I've always assumed/been told that Newton's 2nd law is an empirical law — it must be discovered by experiment. If this is the case, what experiments did Newton do to discover this? Is it related to his studies of the motion of the moon and earth? Was he able to analyze this data to see that the masses were inversely related to the acceleration, if we assume that the force the moon on the earth is equal to the force the earth exerts on the moon?
According to Wikipedia, the Principia reads:
Lex II: Mutationem motus proportionalem esse vi motrici impressae, et fieri secundum lineam rectam qua vis illa imprimitur.
Translated as:
Law II: The alteration of motion is ever proportional to the motive force impress'd; and is made in the direction of the right line in which that force is impress'd.
My question is how did Newton come to this conclusion? I get that he knew from Galileo Galilei the idea of inertia, but this doesn't instantly tell us that the change in momentum must be proportional to the net force. Did Newton just assume this, or was there some experiment he performed to tell him this?
Answer
First of all, it would be preposterous to think that there was a simple recipe that Newton followed and that anyone else can use to deduce the laws of a similar caliber. Newton was a genius, and arguably the greatest genius in the history of science.
Second of all, Newton was inspired by the falling apple - or, more generally, by the gravity observed on the Earth. Kepler understood the elliptical orbits of the planets. One of Kepler's laws, deduced by a careful testing of simple hypotheses against the accurate data accumulated by Tycho Brahe, said that the area drawn in a unit time remains constant.
Newton realized that this is equivalent to the fact that the first derivative of the velocity i.e. the second derivative of the position - something that he already understood intuitively - has to be directed radially. In modern terms, the constant-area law is known as the conservation of the angular momentum. That's how he knew the direction of the acceleration. He also calculated the dependence on the distance - by seeing that the acceleration of the apple is 3,600 times bigger than that of the Moon.

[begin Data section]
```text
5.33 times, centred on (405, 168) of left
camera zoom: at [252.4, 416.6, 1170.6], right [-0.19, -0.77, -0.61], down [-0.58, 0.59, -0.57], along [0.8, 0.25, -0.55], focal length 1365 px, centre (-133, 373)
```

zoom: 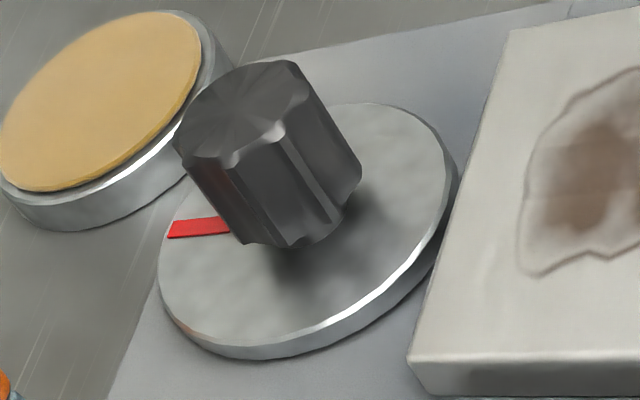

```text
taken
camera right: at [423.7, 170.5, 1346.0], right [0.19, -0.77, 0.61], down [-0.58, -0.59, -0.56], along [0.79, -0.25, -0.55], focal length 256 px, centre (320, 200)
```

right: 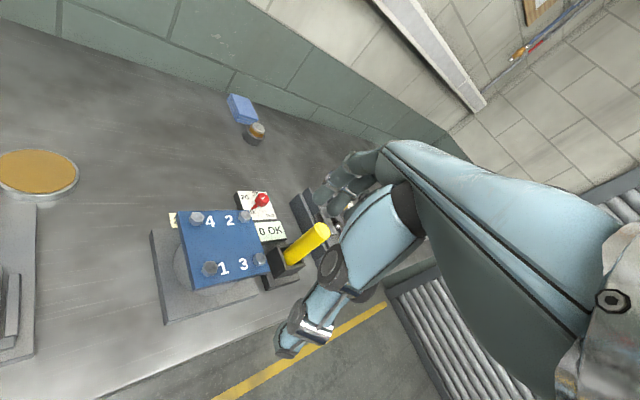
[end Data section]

So he systematically thought about the second derivatives of the position - the acceleration - in various contexts he has encountered - both celestial and terrestrial bodies. And he was able to determine that the second derivative could have been computed from the coordinates of the objects. He surely conjectured very quickly that all Kepler's laws can be derived from the laws for the second derivatives - and because it was true, it was straightforward to prove him this conjecture.
Obviously, he had to discover the whole theory - both $F=ma$ (or, historically more accurately, $F=dp/dt$) as well as a detailed prescription for the force - e.g. $F=Gm_1m_2/r^2$ - at the same moment because a subset of these laws is useless without the rest.
The appearance of the numerical constant in $F=ma$ or $p=mv$ is a trivial issue. The nontrivial part was of course to invent the mathematical notion of a derivative - especially because the most important one was the second derivative - and to see from the observations that the second derivative has the direction it has (from Kepler's law) and the dependence on the distance it has (from comparing the acceleration of the Moon and the apple falling from the tree).
It wasn't a straightforward task that could have been solved by anyone but it was manifestly simple enough to be solved by Newton. So he had to invent the differential calculus, $F=ma$, as well as the formula for the gravitational force at the same moment to really appreciate what any component is good for in physics.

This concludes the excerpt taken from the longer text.